Game of Thrones, the hit HBO show that everyone has been talking about for years, is based on George R. R. Martin’s fantasy series A Song of Ice and Fire. Of the seven planned novels, five are currently published. It’s arguably the greatest fantasy series of the century so far. However, many readers stop after the first book, A GAME OF THRONES. I just want to let you know that this is a huge mistake.
A FEAST FOR CROWS and A DANCE WITH DRAGONS are books four and five of the series. They cover the same chronological time period. It was a risky move for Martin, but it works because half of the main characters in the series are in FEAST and half of them are in DANCE. That’s why I wanted to review both at once. Combined, they come in at approximately 1,800 pages, but don’t let that dissuade you.
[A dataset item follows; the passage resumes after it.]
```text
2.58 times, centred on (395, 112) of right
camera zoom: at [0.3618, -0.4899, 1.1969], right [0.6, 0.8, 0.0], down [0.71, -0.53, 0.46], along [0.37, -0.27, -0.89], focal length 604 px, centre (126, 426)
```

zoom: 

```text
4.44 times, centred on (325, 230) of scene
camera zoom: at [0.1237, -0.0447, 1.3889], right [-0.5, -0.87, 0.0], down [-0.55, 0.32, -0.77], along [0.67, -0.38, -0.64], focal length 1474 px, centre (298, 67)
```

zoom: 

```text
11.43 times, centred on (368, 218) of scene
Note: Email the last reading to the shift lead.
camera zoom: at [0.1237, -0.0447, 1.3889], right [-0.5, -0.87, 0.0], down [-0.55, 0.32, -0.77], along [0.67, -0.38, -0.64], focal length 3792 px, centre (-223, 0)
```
Each page is riveting and by the end you’ll be so obsessed with the characters, it won’t feel like enough.
The main strength of both books is what has caused readers to flock to the series for more than two decades now: his phenomenal characters. For example, FEAST features Sansa Stark, a fugitive princess coping with Littlefinger’s manipulation and sexual advances and a bastard identity while trying to escape capture. On the other hand, DANCE has Jon Snow, an actual bastard who is forced to battle inner demons and evil foes alike to defend the kingdom, and Davos Seaworth, a lowly smuggler raised high, who is struggling to obey his king at the cost of his moral compass. These story lines require intense character work to be pulled off, and these are just three examples. More than 20 characters have POV chapters between the two books.
Another reason I suggest continuing—or starting—this series is that Martin is constantly expanding his world. Characters who were barely mentioned in book one have become major players by the end of A DANCE WITH DRAGONS. This feels completely natural as it happens slowly. It was an interesting twist to introduce Theon and Davos in book two. It’s equally interesting to get the first Cersei chapter in A FEAST FOR CROWS after she has played the villain for the other three books in the series.
Perhaps this is all just beating a dead horse. After all, Game of Thrones is one of the most popular shows on TV today. However, show aside, Martin has written a series that is considered by many to be a modern masterpiece. While both formats have their pros and cons, many consider the books to be a more detailed and character-driven. That’s why I suggest dipping into Martin’s world. It is, after all, his original creation.
If you’ve never read A FEAST FOR CROWS and A DANCE WITH DRAGONS before, I strongly suggest reading them for the first time in the order they were published. As stated, it is one story split into two, and that’s how George R. R. Martin intended for them to be read. For second-time readers, I used this post to guide me on my combined read-through.